TASK DETAILS:
Quote all of the data that follows exactly as written, skipping the images.
<<<<
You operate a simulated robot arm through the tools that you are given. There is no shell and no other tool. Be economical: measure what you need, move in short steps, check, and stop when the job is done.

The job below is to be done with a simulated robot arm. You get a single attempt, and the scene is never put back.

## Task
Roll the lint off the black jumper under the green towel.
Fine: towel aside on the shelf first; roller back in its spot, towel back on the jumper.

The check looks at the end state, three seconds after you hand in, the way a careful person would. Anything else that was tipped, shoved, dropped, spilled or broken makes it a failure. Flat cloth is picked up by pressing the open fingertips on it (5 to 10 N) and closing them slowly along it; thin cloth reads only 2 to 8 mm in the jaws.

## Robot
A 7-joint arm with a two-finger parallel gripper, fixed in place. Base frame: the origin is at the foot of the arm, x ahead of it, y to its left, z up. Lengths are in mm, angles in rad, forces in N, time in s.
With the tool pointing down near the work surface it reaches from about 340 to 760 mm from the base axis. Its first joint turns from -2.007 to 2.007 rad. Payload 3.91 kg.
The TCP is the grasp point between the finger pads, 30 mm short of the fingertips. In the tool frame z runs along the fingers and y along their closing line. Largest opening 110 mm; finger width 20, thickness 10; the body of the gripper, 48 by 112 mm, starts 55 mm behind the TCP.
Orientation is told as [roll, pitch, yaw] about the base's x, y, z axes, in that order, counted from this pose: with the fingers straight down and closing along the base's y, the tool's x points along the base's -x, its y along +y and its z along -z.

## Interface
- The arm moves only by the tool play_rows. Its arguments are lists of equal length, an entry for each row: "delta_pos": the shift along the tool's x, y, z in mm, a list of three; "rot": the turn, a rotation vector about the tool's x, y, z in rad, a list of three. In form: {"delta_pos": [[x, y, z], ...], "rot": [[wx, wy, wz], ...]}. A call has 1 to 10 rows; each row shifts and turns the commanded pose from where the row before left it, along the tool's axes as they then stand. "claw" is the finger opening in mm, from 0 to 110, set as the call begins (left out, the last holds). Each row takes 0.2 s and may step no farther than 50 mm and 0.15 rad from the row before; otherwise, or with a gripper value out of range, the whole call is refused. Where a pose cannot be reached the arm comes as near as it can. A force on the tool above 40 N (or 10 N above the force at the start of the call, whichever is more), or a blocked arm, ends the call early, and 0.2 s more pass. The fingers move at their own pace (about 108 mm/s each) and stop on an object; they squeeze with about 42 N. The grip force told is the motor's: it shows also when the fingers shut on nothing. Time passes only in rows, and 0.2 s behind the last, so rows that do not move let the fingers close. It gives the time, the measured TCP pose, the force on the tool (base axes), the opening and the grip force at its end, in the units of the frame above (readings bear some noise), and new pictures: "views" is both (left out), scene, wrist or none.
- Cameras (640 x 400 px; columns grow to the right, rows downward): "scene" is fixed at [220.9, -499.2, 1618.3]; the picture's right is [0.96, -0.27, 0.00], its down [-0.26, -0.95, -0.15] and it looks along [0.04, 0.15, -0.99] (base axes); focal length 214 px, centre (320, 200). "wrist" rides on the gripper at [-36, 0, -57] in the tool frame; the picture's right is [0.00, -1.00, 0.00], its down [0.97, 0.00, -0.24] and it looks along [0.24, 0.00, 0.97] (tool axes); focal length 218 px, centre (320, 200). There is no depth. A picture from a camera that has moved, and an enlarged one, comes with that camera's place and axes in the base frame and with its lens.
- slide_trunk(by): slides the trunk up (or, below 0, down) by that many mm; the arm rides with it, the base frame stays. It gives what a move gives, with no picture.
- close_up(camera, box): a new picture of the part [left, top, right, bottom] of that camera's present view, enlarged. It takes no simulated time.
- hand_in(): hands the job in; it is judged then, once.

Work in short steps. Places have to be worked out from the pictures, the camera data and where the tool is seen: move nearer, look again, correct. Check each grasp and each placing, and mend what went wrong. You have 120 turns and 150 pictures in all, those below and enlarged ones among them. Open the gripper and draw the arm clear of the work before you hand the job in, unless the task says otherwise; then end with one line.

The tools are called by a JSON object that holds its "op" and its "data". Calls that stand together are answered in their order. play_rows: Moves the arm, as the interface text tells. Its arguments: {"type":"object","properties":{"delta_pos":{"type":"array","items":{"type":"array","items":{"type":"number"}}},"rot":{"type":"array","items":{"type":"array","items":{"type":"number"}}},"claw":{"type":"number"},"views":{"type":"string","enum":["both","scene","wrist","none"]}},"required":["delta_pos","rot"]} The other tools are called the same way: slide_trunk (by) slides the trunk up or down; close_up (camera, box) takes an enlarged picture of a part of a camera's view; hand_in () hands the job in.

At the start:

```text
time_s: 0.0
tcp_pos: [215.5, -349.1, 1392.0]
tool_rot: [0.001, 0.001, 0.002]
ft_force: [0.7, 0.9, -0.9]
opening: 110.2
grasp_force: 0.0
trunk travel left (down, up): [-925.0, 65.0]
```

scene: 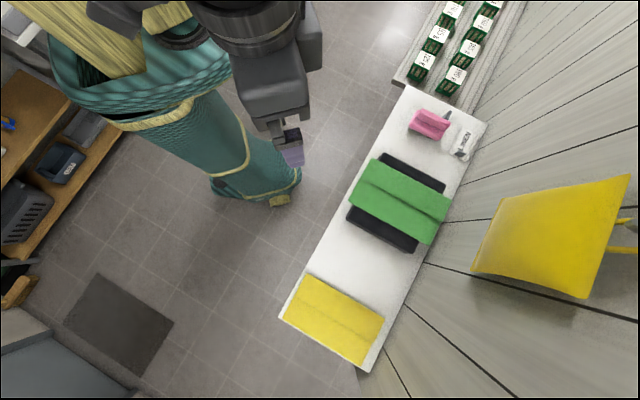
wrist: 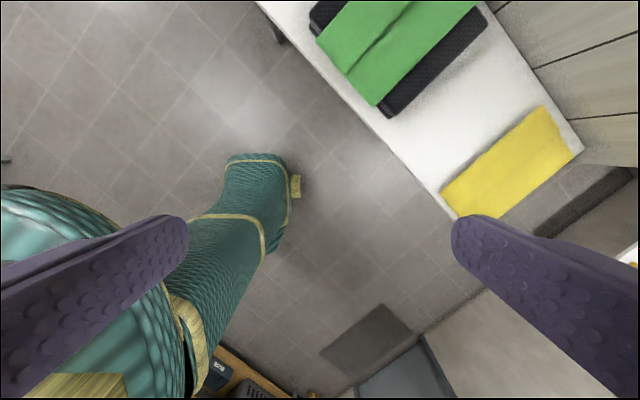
>>>>
EXERCISE OUTPUT:
You operate a simulated robot arm through the tools that you are given. There is no shell and no other tool. Be economical: measure what you need, move in short steps, check, and stop when the job is done.

The job below is to be done with a simulated robot arm. You get a single attempt, and the scene is never put back.

## Task
Roll the lint off the black jumper under the green towel.
Fine: towel aside on the shelf first; roller back in its spot, towel back on the jumper.

The check looks at the end state, three seconds after you hand in, the way a careful person would. Anything else that was tipped, shoved, dropped, spilled or broken makes it a failure. Flat cloth is picked up by pressing the open fingertips on it (5 to 10 N) and closing them slowly along it; thin cloth reads only 2 to 8 mm in the jaws.

## Robot
A 7-joint arm with a two-finger parallel gripper, fixed in place. Base frame: the origin is at the foot of the arm, x ahead of it, y to its left, z up. Lengths are in mm, angles in rad, forces in N, time in s.
With the tool pointing down near the work surface it reaches from about 340 to 760 mm from the base axis. Its first joint turns from -2.007 to 2.007 rad. Payload 3.91 kg.
The TCP is the grasp point between the finger pads, 30 mm short of the fingertips. In the tool frame z runs along the fingers and y along their closing line. Largest opening 110 mm; finger width 20, thickness 10; the body of the gripper, 48 by 112 mm, starts 55 mm behind the TCP.
Orientation is told as [roll, pitch, yaw] about the base's x, y, z axes, in that order, counted from this pose: with the fingers straight down and closing along the base's y, the tool's x points along the base's -x, its y along +y and its z along -z.

## Interface
- The arm moves only by the tool play_rows. Its arguments are lists of equal length, an entry for each row: "delta_pos": the shift along the tool's x, y, z in mm, a list of three; "rot": the turn, a rotation vector about the tool's x, y, z in rad, a list of three. In form: {"delta_pos": [[x, y, z], ...], "rot": [[wx, wy, wz], ...]}. A call has 1 to 10 rows; each row shifts and turns the commanded pose from where the row before left it, along the tool's axes as they then stand. "claw" is the finger opening in mm, from 0 to 110, set as the call begins (left out, the last holds). Each row takes 0.2 s and may step no farther than 50 mm and 0.15 rad from the row before; otherwise, or with a gripper value out of range, the whole call is refused. Where a pose cannot be reached the arm comes as near as it can. A force on the tool above 40 N (or 10 N above the force at the start of the call, whichever is more), or a blocked arm, ends the call early, and 0.2 s more pass. The fingers move at their own pace (about 108 mm/s each) and stop on an object; they squeeze with about 42 N. The grip force told is the motor's: it shows also when the fingers shut on nothing. Time passes only in rows, and 0.2 s behind the last, so rows that do not move let the fingers close. It gives the time, the measured TCP pose, the force on the tool (base axes), the opening and the grip force at its end, in the units of the frame above (readings bear some noise), and new pictures: "views" is both (left out), scene, wrist or none.
- Cameras (640 x 400 px; columns grow to the right, rows downward): "scene" is fixed at [220.9, -499.2, 1618.3]; the picture's right is [0.96, -0.27, 0.00], its down [-0.26, -0.95, -0.15] and it looks along [0.04, 0.15, -0.99] (base axes); focal length 214 px, centre (320, 200). "wrist" rides on the gripper at [-36, 0, -57] in the tool frame; the picture's right is [0.00, -1.00, 0.00], its down [0.97, 0.00, -0.24] and it looks along [0.24, 0.00, 0.97] (tool axes); focal length 218 px, centre (320, 200). There is no depth. A picture from a camera that has moved, and an enlarged one, comes with that camera's place and axes in the base frame and with its lens.
- slide_trunk(by): slides the trunk up (or, below 0, down) by that many mm; the arm rides with it, the base frame stays. It gives what a move gives, with no picture.
- close_up(camera, box): a new picture of the part [left, top, right, bottom] of that camera's present view, enlarged. It takes no simulated time.
- hand_in(): hands the job in; it is judged then, once.

Work in short steps. Places have to be worked out from the pictures, the camera data and where the tool is seen: move nearer, look again, correct. Check each grasp and each placing, and mend what went wrong. You have 120 turns and 150 pictures in all, those below and enlarged ones among them. Open the gripper and draw the arm clear of the work before you hand the job in, unless the task says otherwise; then end with one line.

The tools are called by a JSON object that holds its "op" and its "data". Calls that stand together are answered in their order. play_rows: Moves the arm, as the interface text tells. Its arguments: {"type":"object","properties":{"delta_pos":{"type":"array","items":{"type":"array","items":{"type":"number"}}},"rot":{"type":"array","items":{"type":"array","items":{"type":"number"}}},"claw":{"type":"number"},"views":{"type":"string","enum":["both","scene","wrist","none"]}},"required":["delta_pos","rot"]} The other tools are called the same way: slide_trunk (by) slides the trunk up or down; close_up (camera, box) takes an enlarged picture of a part of a camera's view; hand_in () hands the job in.

At the start:

```text
time_s: 0.0
tcp_pos: [215.5, -349.1, 1392.0]
tool_rot: [0.001, 0.001, 0.002]
ft_force: [0.7, 0.9, -0.9]
opening: 110.2
grasp_force: 0.0
trunk travel left (down, up): [-925.0, 65.0]
```

scene: 
wrist: 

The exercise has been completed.